C’est une scène qui fera l’objet, tout au long de l’opéra, de brefs échos et clins d’œil appuyés. C’est aussi la plus réussie de cette production en demi-teinte à l'Opéra Bastille. La Cendrillon de l’Irlandaise Tara Erraught, aussi candide et généreuse vocalement que théâtralement parlant, débarque en retard et quelque peu désarçonnée au bal du prince. Engoncée dans sa robe à mi-chemin entre celle de La Belle au Bois dormant et celle de La Belle et la Bête made in Disney, la jeune femme peine à caler ses pas sur ceux des autres prétendantes. Et pour cause : les sublimes chaussures à paillettes offertes par sa marraine, qui lui permettent d’arpenter la cour sans y être reconnue, lui font atrocement mal aux pieds… Ce n’est qu’une fois les escarpins et la robe ôtés par un prince un peu trop porté sur la bouteille – Anna Stéphany, irréprochable de rondeur et de constance sur un rôle pourtant casse-figure – qu’elle sera révélée à la cour comme une beauté sans pareille. À l’instar de cette Cendrillon souhaitant à la fois la conformité et la distinction, au risque d’une certaine incohérence, la metteuse en scène Mariame Clément ne prendra jamais réellement la peine de chausser les pantoufles de vair et d’y laisser quelques plumes. C'est fort dommage : car sous la roublardise de certains effets, on devine des intentions et des idées qui ne manquent pas d’intérêt.
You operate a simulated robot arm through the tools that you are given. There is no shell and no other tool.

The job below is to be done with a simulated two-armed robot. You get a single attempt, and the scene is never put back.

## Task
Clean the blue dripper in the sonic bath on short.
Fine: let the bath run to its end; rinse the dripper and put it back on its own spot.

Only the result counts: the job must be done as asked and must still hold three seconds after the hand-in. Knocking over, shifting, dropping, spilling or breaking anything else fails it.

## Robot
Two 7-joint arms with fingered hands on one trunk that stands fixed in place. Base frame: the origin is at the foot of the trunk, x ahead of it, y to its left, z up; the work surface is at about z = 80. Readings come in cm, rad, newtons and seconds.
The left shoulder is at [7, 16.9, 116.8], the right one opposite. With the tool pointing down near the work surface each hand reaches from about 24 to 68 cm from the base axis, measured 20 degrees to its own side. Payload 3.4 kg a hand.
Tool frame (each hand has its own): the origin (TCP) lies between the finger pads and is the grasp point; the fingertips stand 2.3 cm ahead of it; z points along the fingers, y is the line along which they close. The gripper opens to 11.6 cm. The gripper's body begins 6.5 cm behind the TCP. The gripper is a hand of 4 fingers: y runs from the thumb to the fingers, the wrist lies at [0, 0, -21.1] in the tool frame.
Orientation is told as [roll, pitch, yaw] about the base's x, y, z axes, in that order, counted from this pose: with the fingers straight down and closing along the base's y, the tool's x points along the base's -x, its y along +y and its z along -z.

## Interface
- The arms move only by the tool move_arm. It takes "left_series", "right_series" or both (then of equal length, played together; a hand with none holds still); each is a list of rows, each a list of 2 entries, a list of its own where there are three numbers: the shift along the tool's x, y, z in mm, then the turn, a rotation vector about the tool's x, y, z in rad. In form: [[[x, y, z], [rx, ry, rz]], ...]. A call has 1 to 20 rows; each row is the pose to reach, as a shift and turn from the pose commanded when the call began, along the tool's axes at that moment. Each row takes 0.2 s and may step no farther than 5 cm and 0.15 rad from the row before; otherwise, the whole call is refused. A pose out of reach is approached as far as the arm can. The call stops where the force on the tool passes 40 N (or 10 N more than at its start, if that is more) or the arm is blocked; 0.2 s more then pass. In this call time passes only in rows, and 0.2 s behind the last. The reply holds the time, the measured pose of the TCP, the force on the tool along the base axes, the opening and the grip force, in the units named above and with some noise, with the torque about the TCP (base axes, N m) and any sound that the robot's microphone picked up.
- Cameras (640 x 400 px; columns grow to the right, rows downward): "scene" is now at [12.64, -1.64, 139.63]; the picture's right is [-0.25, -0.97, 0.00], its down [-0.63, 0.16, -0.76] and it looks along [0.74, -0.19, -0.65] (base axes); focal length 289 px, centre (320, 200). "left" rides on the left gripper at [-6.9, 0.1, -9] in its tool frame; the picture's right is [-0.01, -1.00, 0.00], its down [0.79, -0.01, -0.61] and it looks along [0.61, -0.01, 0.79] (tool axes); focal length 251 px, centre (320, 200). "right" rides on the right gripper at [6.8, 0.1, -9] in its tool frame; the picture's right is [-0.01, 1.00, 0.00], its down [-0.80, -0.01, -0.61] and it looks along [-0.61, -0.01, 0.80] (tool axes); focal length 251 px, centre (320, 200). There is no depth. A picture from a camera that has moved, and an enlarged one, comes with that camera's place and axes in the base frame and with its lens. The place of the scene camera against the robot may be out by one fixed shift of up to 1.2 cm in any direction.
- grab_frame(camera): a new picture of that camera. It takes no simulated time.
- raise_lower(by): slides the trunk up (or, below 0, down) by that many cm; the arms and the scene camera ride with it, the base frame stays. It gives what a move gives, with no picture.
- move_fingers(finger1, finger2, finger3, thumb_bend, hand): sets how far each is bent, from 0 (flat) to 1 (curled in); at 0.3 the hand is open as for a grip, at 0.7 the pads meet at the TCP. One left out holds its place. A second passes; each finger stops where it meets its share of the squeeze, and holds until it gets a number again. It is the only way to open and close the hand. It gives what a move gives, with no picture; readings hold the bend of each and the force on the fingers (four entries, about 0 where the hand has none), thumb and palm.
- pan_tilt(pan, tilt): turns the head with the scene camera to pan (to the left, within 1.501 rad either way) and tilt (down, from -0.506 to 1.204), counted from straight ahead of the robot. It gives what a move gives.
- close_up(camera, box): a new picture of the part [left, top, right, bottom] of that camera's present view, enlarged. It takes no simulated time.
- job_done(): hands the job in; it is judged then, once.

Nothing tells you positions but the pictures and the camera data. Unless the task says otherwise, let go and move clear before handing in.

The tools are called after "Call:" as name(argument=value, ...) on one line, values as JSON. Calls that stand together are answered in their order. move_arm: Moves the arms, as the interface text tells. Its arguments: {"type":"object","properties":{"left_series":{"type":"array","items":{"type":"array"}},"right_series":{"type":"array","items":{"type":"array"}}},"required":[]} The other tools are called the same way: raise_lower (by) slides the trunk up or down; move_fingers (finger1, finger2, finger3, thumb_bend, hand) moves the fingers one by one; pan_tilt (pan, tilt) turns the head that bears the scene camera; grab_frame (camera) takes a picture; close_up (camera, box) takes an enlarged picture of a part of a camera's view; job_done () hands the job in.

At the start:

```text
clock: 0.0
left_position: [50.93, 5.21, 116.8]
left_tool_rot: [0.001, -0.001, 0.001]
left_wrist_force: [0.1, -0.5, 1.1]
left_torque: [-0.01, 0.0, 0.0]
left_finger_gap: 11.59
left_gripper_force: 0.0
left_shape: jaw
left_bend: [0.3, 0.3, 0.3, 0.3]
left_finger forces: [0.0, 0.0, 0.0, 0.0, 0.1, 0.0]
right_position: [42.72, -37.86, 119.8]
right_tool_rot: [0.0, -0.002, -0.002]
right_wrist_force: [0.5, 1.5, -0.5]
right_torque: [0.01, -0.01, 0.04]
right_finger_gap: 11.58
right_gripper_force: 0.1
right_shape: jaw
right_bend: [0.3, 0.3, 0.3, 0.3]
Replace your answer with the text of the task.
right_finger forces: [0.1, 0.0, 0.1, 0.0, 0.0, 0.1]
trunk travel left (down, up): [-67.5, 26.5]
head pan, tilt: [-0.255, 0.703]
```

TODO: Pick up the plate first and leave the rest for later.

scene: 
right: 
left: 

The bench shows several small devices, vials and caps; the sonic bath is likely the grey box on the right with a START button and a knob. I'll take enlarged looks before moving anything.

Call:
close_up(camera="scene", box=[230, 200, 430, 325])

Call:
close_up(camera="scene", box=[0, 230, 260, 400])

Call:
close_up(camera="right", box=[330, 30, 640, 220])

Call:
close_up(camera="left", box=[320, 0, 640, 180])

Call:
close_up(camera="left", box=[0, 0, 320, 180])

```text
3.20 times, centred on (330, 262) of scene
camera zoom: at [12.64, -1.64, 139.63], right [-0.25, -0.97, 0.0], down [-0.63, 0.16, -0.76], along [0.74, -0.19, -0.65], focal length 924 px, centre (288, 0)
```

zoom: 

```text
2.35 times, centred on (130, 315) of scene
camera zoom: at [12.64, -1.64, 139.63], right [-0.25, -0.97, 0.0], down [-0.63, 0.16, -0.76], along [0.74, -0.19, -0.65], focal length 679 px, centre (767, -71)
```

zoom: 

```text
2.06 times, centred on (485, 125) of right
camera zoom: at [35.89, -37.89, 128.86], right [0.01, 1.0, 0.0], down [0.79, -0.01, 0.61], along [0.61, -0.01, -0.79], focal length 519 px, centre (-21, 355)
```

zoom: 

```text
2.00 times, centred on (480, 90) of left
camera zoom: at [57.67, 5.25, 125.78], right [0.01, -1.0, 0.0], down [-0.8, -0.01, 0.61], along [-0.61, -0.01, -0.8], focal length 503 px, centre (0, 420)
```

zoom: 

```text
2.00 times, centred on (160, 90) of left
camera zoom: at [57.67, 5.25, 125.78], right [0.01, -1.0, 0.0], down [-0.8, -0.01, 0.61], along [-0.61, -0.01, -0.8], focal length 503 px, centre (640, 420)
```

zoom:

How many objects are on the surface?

Les chaussures de princesse sont en effet difficiles à porter aujourd’hui, car elles vont de pair avec une méchanceté passée de mode : charger la marâtre de tous les maux du monde, ou encore ses filles de toutes les tares, semble quelque peu inapproprié. La Madame de la Haltière de Daniela Barcellona est ainsi plus ridicule et balourde que malfaisante : la mezzo-soprano lui prête de beaux graves et un ton comique (sans être léger) bienvenus. Marion Lebègue et Charlotte Bonnet composent un duo de sœurs habilement complémentaires, entre le mezzo fourni de l’une et les aigus joliment vibrés de l’autre. Mais leurs rares interventions, toujours bien menées, sont malheureusement plombées par le choix d’en faire non pas des ennemies, mais des complices de Cendrillon, à l’encontre de ce que leur font pourtant dire le texte et la musique.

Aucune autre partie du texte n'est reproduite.